start SUPPLIED TEXT
Stage 2 (Inner loop) Select the largest k components in x
found by Stage 1, exclude others, and estimate x by least squares from the resulting over-constrained system.

Stage 3 (Update) Compute the new residual using the estimated x; Iterate. This algorithm’s dependencies can be expressed with a bipartite graphical model whose vertices represent variables y j and xi , and whose edges have values ai j , as in Figure 1. While all variables are used for the matrixvector multiplication in Stage 1, only a subset of these are carried into Stages 2 and 3. As the computation proceeds and OMP’s estimate is iteratively reﬁned, the precise set of variables needed by Stage 2 changes, so we say these variables and their dependencies are dynamic. This structure, where an outer loop identiﬁes a small number of important variables, and dependencies to an inner loop are sparse and dynamic, appears in many algorithms, like K-SVD [5], CoSaMP [6], StOMP [7], SMP [8], SuPrEM [9], etc. Applications in machine learning, like sparse feature extraction for deep learning and hierarchical inference, and in signal processing, like compressed sensing signal recovery, rely on these algorithms. In the former application, A represents an overcomplete dictionary matrix, and in the latter, a compressive sensing measurement matrix. We call attention to the fact that this dynamic sparsity is intrinsic to the algorithm, and is not a property of the application data structure, as in traditional sparse matrix or PageRank computations operating under a static computational model. Both MapReduce and Gather/Apply/Scatter are suboptimal abstractions for dynamic sparse computations. Though only a few values from Stage 1 are needed by Stages 2 and 3, MapReduce asserts dense all-to-all communication between mappers and reducers, and enforces a rigid synchronization barrier on all variables. Similarly, Gather/Apply/Scatter partitions graph edges among workers and assumes a static graph throughout execution, leading to extra work when nodes pull data from their entire neighborhood, instead of the small subset associated with active variables. GraphLab also requires all synchronization barriers to be fully speciﬁed at the outset, and, like MapReduce, is not malleable enough for the dynamic dependencies of our algorithms. 2

Dynamic sparse computations mandate a more ﬂexible execution model. For instance, an efﬁcient implementation of OMP should compute and synchronize only on those values necessary for computation. This is difﬁcult when the identities of these variables are unknown at the outset. However, we will exploit both the limited number of active variables, and the natural error tolerance of iterative sparse estimations, to implement a ﬂexible execution model. We accomplish this using two simple primitives: selective push-pull and statistical barriers. Selective pushpull isolates computations to active variables involved in the inner loop by using a vertex-initiated “ping-pong” execution ﬂow, eliminating the need to track active dynamic edge sets. Meanwhile, statistical barriers use a statistical metric to relax synchronization requirements. They exploit the fact that a large fraction of task completion (e.g., in OMP Stage 1) is often sufﬁcient to capture k of n important values, when k n. Should a value be missed in one iteration of the algorithm, it can be picked up in subsequent iterations. These two primitives work together to dynamically focus computations on small portions of a much larger, densely connected dependency graph, realizing major efﬁciency gains. With reconstruction of compressive time-lapse MRI images as a motivating application, we extend GraphLab to implement selective push-pull, deploy a large OMP computation on Amazon’s EC2 cluster, and demonstrate a 19x speedup over the current static runtime system. We then use an event-driven simulation and straggler statistics from the literature to show that statistical barriers improve both average and worst case computation times, despite the possibility of additional OMP iterations. Finally, we use our EC2 implementation to scale previous OMP-based image reconstruction for compressive timelapse MRI applications with additional processors. This paper is organized as follows: in Section 2, we review GraphLab and MapReduce; Section 3 presents our motivating application, compressive-sensing based timelapse MRI reconstruction; Section 4 discusses our strategy for parallelizing sparse estimation algorithms and describes the two supporting primitives; ﬁnally, Section 5 presents performance results.
end SUPPLIED TEXT
> **STATED EXERCISE**
Locate "Stage 2 (Inner" and "resulting over-constrained system." in the supplied text, and write out these words with everything between them.
start ENTRIES
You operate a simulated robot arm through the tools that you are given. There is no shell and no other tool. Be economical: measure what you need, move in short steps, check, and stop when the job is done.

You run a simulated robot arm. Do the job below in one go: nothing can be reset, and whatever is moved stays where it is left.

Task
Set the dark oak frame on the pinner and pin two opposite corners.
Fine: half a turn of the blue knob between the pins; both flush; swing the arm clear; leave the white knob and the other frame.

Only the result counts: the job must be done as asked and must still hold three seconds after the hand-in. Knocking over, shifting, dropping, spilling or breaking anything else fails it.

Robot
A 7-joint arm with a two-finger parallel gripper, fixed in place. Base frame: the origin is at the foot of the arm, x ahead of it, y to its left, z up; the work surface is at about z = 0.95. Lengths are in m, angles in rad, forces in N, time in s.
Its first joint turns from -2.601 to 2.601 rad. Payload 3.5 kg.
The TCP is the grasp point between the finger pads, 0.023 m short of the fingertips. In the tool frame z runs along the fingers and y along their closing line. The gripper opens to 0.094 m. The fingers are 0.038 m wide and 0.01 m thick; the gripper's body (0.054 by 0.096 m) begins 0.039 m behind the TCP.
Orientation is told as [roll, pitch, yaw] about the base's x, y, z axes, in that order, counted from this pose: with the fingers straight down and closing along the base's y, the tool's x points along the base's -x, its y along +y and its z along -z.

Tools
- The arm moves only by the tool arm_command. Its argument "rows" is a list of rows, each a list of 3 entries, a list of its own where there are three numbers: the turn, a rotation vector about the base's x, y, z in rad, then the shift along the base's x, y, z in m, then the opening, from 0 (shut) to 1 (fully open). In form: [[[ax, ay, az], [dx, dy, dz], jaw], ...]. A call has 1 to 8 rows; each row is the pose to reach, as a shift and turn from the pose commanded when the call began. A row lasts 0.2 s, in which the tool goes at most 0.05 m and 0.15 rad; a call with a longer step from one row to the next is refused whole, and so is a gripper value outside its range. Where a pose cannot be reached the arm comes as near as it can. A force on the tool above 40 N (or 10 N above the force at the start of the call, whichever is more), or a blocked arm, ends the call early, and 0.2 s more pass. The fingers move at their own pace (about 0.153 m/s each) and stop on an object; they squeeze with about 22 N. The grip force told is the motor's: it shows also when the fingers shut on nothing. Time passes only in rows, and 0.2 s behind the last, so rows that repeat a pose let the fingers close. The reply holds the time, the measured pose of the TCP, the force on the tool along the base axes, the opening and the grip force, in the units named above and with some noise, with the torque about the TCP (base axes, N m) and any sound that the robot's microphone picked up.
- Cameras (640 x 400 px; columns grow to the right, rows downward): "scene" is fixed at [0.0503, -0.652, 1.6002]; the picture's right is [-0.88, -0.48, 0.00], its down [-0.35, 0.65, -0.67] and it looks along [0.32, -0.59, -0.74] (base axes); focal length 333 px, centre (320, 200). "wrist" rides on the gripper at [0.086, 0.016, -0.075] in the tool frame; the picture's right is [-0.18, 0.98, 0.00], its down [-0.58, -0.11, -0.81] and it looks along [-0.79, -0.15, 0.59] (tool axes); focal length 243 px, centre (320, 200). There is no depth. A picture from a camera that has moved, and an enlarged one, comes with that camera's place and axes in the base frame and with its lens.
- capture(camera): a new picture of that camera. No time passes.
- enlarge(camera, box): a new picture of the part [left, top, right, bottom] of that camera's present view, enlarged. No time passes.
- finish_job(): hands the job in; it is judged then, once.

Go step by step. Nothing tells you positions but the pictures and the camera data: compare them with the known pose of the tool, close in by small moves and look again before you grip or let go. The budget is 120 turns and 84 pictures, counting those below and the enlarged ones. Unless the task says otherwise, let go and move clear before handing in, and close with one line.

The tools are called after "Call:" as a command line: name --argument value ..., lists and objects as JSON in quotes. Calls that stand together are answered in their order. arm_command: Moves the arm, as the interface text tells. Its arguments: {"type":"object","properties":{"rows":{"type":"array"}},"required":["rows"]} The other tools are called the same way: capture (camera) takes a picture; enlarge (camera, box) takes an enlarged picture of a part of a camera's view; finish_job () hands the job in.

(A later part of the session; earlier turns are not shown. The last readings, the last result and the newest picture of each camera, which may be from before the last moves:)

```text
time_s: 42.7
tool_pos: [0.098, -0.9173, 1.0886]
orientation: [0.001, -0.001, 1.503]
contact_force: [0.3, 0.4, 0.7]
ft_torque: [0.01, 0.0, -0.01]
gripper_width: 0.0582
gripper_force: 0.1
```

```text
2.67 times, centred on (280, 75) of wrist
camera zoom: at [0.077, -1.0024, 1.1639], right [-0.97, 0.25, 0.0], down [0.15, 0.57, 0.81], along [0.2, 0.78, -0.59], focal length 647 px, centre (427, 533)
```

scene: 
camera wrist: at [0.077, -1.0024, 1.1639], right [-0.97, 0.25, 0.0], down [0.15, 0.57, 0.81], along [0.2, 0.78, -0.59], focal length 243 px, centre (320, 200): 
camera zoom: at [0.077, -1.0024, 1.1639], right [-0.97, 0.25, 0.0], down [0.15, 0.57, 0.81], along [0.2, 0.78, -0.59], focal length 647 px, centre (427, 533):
end ENTRIES
start ENTRIES
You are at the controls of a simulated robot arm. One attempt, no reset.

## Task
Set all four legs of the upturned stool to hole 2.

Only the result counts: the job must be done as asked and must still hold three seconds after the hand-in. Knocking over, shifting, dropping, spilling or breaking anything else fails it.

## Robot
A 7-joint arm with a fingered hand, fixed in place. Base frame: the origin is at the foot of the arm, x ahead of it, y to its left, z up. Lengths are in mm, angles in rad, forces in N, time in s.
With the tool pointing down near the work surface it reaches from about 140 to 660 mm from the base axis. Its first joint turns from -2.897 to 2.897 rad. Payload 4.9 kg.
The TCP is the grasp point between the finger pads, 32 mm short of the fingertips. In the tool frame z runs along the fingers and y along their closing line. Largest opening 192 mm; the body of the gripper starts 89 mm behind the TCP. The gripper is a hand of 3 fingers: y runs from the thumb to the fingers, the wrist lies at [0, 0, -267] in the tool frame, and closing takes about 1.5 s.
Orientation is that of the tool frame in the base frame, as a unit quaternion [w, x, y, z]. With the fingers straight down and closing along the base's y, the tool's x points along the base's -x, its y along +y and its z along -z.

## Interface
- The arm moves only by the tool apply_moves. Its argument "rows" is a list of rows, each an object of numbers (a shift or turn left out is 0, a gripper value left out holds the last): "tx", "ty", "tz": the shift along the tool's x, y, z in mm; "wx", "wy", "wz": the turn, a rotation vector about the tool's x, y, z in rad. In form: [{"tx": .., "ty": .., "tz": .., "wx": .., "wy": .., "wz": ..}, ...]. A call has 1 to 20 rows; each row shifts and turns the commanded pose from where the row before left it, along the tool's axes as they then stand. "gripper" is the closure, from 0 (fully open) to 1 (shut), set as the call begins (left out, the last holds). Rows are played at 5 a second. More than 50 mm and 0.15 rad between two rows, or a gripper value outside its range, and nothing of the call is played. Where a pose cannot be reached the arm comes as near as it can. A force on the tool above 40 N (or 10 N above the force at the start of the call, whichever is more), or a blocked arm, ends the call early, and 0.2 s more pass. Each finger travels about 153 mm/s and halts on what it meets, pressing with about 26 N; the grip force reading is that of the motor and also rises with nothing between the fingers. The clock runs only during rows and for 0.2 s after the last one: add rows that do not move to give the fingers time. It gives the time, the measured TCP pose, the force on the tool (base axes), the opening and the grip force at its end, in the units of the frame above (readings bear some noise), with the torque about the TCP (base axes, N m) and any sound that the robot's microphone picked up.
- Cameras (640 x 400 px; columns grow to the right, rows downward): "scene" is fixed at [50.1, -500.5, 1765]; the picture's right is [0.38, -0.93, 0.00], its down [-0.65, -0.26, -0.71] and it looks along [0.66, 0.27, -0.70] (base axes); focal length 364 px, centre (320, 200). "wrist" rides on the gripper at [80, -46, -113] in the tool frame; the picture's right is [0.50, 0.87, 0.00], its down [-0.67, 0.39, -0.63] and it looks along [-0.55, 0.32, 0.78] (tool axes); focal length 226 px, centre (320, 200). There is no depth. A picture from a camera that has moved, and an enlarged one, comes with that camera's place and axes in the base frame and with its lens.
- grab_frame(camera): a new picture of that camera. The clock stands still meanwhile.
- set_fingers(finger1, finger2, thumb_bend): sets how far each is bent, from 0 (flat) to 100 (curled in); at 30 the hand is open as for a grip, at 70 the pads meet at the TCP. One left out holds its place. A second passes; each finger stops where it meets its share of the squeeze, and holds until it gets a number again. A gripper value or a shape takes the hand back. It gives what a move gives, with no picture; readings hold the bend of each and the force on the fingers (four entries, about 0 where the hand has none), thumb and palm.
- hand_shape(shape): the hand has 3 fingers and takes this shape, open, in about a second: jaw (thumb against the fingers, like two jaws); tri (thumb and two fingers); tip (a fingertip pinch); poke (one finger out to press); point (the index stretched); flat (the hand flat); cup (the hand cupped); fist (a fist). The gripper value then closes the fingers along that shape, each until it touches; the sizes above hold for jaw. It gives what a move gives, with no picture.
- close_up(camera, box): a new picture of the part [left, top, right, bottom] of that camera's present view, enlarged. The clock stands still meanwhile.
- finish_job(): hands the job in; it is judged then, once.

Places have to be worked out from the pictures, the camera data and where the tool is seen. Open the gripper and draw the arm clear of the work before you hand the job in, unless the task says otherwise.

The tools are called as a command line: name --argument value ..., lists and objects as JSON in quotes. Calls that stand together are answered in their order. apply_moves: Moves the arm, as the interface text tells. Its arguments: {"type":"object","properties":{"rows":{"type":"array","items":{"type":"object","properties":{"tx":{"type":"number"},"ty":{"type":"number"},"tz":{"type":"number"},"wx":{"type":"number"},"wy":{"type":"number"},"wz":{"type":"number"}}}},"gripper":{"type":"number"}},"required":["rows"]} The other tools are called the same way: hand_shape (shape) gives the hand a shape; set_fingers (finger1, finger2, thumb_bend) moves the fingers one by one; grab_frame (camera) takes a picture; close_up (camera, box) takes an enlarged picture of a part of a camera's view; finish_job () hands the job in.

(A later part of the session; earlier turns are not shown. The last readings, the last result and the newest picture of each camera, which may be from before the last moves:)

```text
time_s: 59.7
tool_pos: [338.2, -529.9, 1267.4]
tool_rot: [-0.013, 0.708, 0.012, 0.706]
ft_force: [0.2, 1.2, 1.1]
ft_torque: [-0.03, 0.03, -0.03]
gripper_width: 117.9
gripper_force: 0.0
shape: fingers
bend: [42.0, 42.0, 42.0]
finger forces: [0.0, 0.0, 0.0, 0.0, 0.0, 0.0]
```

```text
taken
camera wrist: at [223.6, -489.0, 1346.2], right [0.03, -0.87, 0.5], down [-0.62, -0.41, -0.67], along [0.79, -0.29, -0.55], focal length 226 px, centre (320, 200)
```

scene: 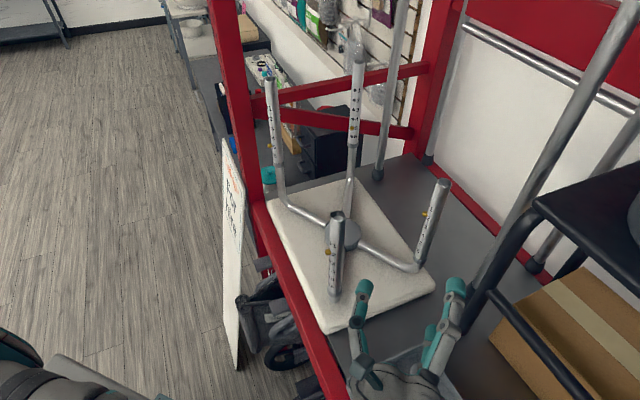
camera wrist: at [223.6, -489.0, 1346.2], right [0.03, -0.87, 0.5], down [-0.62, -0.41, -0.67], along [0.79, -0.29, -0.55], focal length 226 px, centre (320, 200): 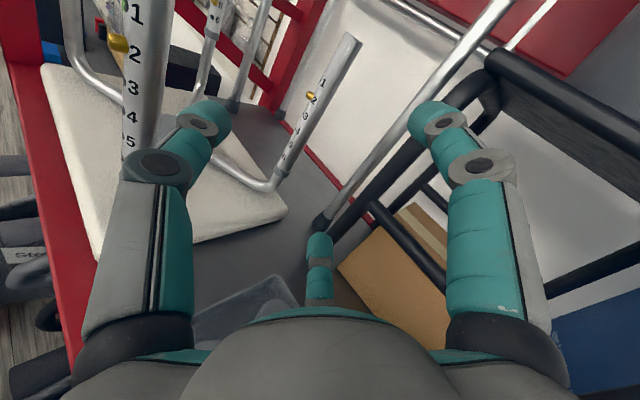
end ENTRIES
> **RESULT OF THIS TASK**
Stage 2 (Inner loop) Select the largest k components in x
found by Stage 1, exclude others, and estimate x by least squares from the resulting over-constrained system.